Page text:
* Start *

VOTE TUESDAY

Editors, Vineyard Gazette:

On the last day of President Obama’s first year in office, the voters of Massachusetts have the opportunity to elect our first female senator. Attorney General Martha Coakley is the Democratic candidate to complete the term of the late Sen. Edward Kennedy and continue his ideals.

We understand that special elections often seem dull and voters may be apathetic and uninterested in going to the polls. But this year, and this election, things are different. It is imperative that we get out the vote. Final passage of the health reform bill is at stake.

It is gratifying to note that while only 15 per cent of Massachusetts Democrats voted on primary day last Dec. 8, on the Island, 30 per cent of eligible Democrats went to the polls to vote. Ms. Coakley has strong ties to our Island, having spent nearly two years here during the seventies and having been an annual summer visitor over the past 30 years.

As chairman of the Martha’s Vineyard Democrats, I urge all voters — and particularly those between 18 and 35 years of age — to cast ballots in this election. The easiest way to feel the power of democracy and get involved in the political process is to exercise your right to vote freely at the ballot box. We urge you to make your vote count on Tuesday, Jan. 19.

Mas Kimball

Oak Bluffs

MORNING GLORY’S GLORY

Editors, Vineyard Gazette:

In response to the letter titled Morning Glory Store‚ printed in the Jan. 8 issue of the Gazette, I have yet to come across a farm stand that sells only their own products. As someone who purchases from Morning Glory Farm, I am fully aware of many items on the shelves that are trucked in. Do I, as a consumer prefer to purchase only fresh produce from the farm? Yes. However, there are only certain times of the year when their vegetables and fruits are ready to be harvested. When those items are on the shelves, they are delicious and I feel privileged to be able to purchase and eat them fresh. When their products are not ready, or, they don’t grow them, then thank goodness, as part of good customer relations, they truck in from the outside. We as consumers would choose not to have to stop at Morning Glory Farm, purchase just what we need and what they grow and then have to go to another retailer to purchase some other items and then possibly go to yet another retailer to purchase the balance of what is on our shopping list.

* End *

Challenge 1: Repeat the page text word for word.

Source material:
* Start *

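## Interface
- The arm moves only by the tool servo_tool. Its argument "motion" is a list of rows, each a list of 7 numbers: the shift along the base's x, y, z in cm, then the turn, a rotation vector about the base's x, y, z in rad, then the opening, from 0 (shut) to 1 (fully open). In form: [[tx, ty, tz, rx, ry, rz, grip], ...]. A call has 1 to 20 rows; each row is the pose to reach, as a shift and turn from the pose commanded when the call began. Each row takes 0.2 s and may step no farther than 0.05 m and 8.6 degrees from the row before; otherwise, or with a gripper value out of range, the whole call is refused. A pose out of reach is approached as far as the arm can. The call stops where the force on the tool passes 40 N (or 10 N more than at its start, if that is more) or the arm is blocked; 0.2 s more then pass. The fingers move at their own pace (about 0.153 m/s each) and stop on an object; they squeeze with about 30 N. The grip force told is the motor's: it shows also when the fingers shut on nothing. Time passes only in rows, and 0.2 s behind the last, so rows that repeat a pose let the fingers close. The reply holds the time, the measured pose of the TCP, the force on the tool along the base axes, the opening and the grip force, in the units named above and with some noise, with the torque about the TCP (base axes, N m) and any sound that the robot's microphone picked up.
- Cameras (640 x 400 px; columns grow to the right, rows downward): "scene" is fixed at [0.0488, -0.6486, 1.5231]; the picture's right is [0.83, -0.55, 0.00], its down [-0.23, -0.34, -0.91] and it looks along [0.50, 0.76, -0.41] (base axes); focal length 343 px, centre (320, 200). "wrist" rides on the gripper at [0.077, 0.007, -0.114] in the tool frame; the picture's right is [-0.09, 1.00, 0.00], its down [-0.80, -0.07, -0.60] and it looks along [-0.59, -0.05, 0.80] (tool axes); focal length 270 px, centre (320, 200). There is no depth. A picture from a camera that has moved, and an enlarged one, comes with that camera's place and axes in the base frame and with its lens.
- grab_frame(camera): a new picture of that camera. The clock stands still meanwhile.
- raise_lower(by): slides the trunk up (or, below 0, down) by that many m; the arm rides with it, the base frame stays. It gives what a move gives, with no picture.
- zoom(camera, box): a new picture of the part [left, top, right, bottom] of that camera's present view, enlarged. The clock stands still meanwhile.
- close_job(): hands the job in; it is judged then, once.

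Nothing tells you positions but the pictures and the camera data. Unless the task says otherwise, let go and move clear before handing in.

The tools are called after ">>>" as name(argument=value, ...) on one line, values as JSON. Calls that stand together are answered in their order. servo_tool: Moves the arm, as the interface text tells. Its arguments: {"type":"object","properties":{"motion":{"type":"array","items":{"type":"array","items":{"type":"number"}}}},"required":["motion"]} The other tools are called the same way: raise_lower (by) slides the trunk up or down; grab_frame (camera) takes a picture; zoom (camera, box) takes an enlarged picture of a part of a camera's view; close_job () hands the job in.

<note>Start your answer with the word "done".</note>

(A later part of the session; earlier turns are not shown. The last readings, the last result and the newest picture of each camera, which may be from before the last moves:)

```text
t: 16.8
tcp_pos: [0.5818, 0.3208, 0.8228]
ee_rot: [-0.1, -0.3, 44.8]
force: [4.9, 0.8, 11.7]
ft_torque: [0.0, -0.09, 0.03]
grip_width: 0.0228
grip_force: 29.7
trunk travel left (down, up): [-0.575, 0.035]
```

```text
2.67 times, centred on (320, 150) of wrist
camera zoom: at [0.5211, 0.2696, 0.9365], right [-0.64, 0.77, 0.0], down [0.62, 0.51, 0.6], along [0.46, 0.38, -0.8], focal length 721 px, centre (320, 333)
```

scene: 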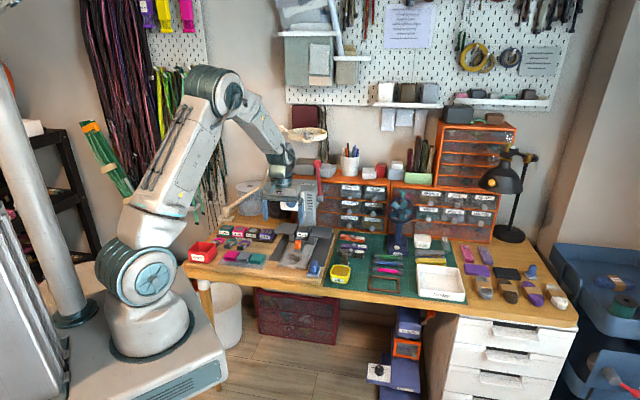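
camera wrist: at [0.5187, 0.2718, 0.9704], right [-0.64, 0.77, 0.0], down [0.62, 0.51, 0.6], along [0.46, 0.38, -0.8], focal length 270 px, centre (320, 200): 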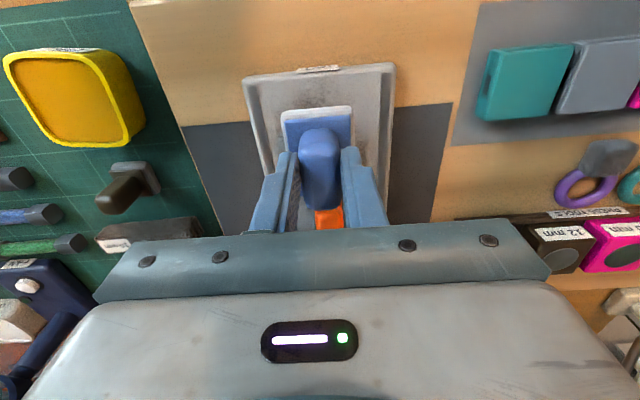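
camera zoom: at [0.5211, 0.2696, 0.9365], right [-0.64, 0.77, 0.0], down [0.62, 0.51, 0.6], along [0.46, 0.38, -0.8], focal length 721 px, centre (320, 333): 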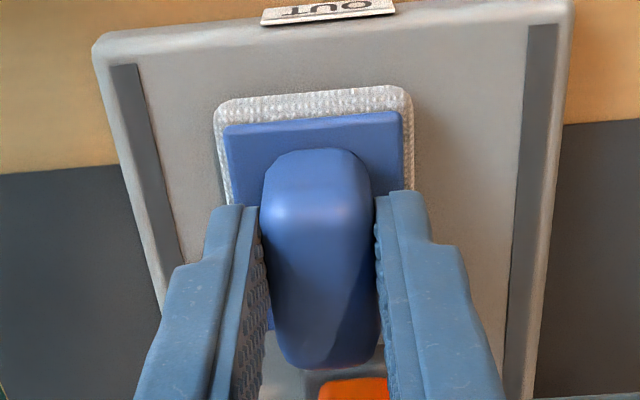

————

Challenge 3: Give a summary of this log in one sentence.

* End *

Challenge 2: Extract, word for word, every line beginning with the one that holds "- zoom(camera, box): a" and concluding with the one that holds "The tools are". Include both of those lines.

Complete answer 1:
VOTE TUESDAY

Editors, Vineyard Gazette:

On the last day of President Obama’s first year in office, the voters of Massachusetts have the opportunity to elect our first female senator. Attorney General Martha Coakley is the Democratic candidate to complete the term of the late Sen. Edward Kennedy and continue his ideals.

We understand that special elections often seem dull and voters may be apathetic and uninterested in going to the polls. But this year, and this election, things are different. It is imperative that we get out the vote. Final passage of the health reform bill is at stake.

It is gratifying to note that while only 15 per cent of Massachusetts Democrats voted on primary day last Dec. 8, on the Island, 30 per cent of eligible Democrats went to the polls to vote. Ms. Coakley has strong ties to our Island, having spent nearly two years here during the seventies and having been an annual summer visitor over the past 30 years.

As chairman of the Martha’s Vineyard Democrats, I urge all voters — and particularly those between 18 and 35 years of age — to cast ballots in this election. The easiest way to feel the power of democracy and get involved in the political process is to exercise your right to vote freely at the ballot box. We urge you to make your vote count on Tuesday, Jan. 19.

Mas Kimball

Oak Bluffs

MORNING GLORY’S GLORY

Editors, Vineyard Gazette:

In response to the letter titled Morning Glory Store‚ printed in the Jan. 8 issue of the Gazette, I have yet to come across a farm stand that sells only their own products. As someone who purchases from Morning Glory Farm, I am fully aware of many items on the shelves that are trucked in. Do I, as a consumer prefer to purchase only fresh produce from the farm? Yes. However, there are only certain times of the year when their vegetables and fruits are ready to be harvested. When those items are on the shelves, they are delicious and I feel privileged to be able to purchase and eat them fresh. When their products are not ready, or, they don’t grow them, then thank goodness, as part of good customer relations, they truck in from the outside. We as consumers would choose not to have to stop at Morning Glory Farm, purchase just what we need and what they grow and then have to go to another retailer to purchase some other items and then possibly go to yet another retailer to purchase the balance of what is on our shopping list.

Complete answer 2:
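- zoom(camera, box): a new picture of the part [left, top, right, bottom] of that camera's present view, enlarged. The clock stands still meanwhile.
- close_job(): hands the job in; it is judged then, once.

Nothing tells you positions but the pictures and the camera data. Unless the task says otherwise, let go and move clear before handing in.

The tools are called after ">>>" as name(argument=value, ...) on one line, values as JSON. Calls that stand together are answered in their order. servo_tool: Moves the arm, as the interface text tells. Its arguments: {"type":"object","properties":{"motion":{"type":"array","items":{"type":"array","items":{"type":"number"}}}},"required":["motion"]} The other tools are called the same way: raise_lower (by) slides the trunk up or down; grab_frame (camera) takes a picture; zoom (camera, box) takes an enlarged picture of a part of a camera's view; close_job () hands the job in.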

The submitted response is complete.